John Calvin paints for us what Jesus did in taking our human condition into His divine life:

“Having become with us the Son of Man, he has made us with himself sons of God. By his own descent to the earth he has prepared our ascent to heaven. Having received our mortality, he has bestowed on us his immortality. Having undertaken our weakness, he has made us strong in his strength. Having submitted to our poverty, he has transferred to us his riches.” (John Calvin, Institutes of the Christian Religion)

He came to share our human condition and to share His life with us.

When the Word who was with God and was God became flesh, He took upon Himself our dereliction and rebellion against God. Jesus owned it, willingly submitting to judgment for sin, crying out, “My God, my God, why have you forsaken me?” (Matthew 27:46). As our Great Physician, Jesus plumbed the depths of despair, humiliation and misery. Jesus treated it all as His very own. “In making himself one with us he both took what is ours and imparted to us what is his.” (Thomas Torrance, The Trinitarian Faith) Acting as one with God, and one with us, He heals us of sin and death through His life. Jesus came to us from close to the Father’s heart, that He might unite us with the Father.

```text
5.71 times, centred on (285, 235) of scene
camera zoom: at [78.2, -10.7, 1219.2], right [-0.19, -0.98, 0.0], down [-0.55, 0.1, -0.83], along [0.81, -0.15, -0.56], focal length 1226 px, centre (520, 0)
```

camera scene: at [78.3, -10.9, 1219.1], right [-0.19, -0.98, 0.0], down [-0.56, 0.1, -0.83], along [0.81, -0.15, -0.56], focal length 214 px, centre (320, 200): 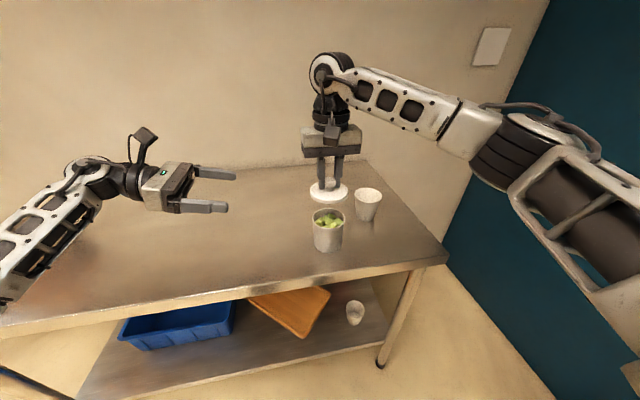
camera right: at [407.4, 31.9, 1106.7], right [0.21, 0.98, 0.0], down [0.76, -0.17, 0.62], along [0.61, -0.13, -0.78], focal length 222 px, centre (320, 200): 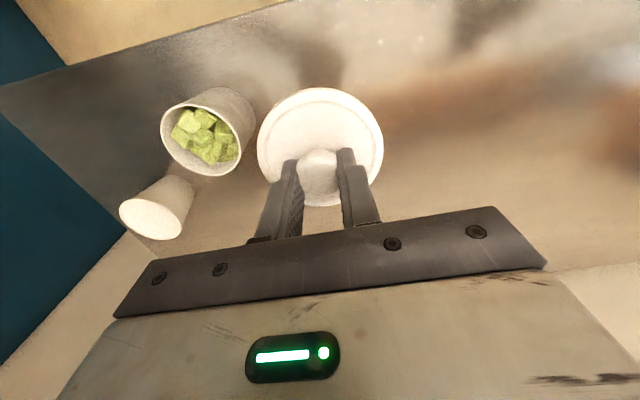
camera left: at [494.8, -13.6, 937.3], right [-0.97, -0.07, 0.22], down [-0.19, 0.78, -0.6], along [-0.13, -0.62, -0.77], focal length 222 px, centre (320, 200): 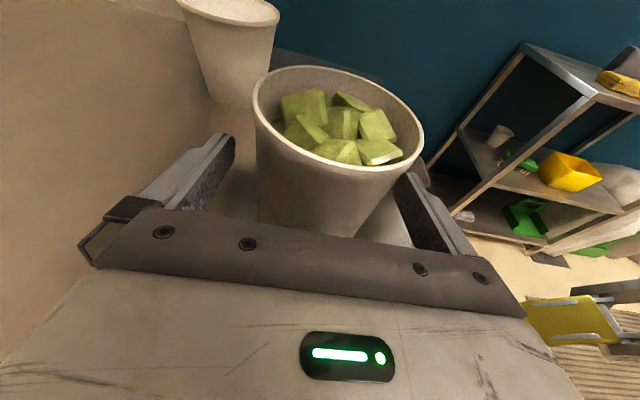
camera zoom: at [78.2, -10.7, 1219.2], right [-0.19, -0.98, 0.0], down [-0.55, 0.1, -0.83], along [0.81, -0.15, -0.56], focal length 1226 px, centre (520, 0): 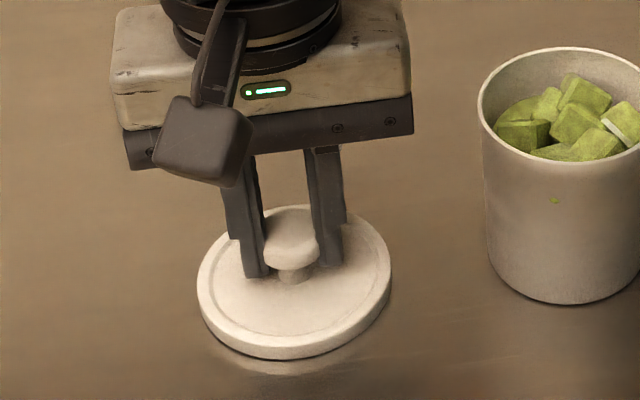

Gregory of Nazianzus spoke for many early Christian theologians insisting, “What is not assumed is not healed, but what is united to Christ is saved.” (Edward Hardy, Christology of Late Fathers) There is nothing human that is foreign to Jesus. He takes every heartache, sorrow and misery, that He might heal us. He acts as our representative, Head of a new creation, the new Adam, so that we are included in what happens to Him (Romans 5:12-21; 1 Corinthians 15:20-22, 45). Jesus does all of this for us, in our place and on our behalf. We are crucified with Christ and raised to new life with Him. This means that “it is no longer I who live, but it is Christ who lives in me” (Galatians 2:20). Christ has become our “righteousness and sanctification and redemption” (1 Corinthians 1:30).

A little piece of poetry by the Scottish churchman Horatio Bonar has helped me live more and more into the adventure of life in Christ: “Upon a life I did not live, / Upon a death I did not die, / Upon Another’s life, Another’s death, I stake my whole eternity.” The Great Physician takes on our disease and heals us by taking us into His very life! Oh what glory!


  • What disease, heartache, regret and sin do I want to present to my Great


For a moment hold your PALMS DOWN in a symbolic gesture of letting go to God your worries for the day, the busyness of the season, and expectations of the way the holidays ought to be. Release all of these concerns to God.

Next, hold your PALMS UP as a symbolic gesture of receiving God’s gifts, provision, and guidance for today.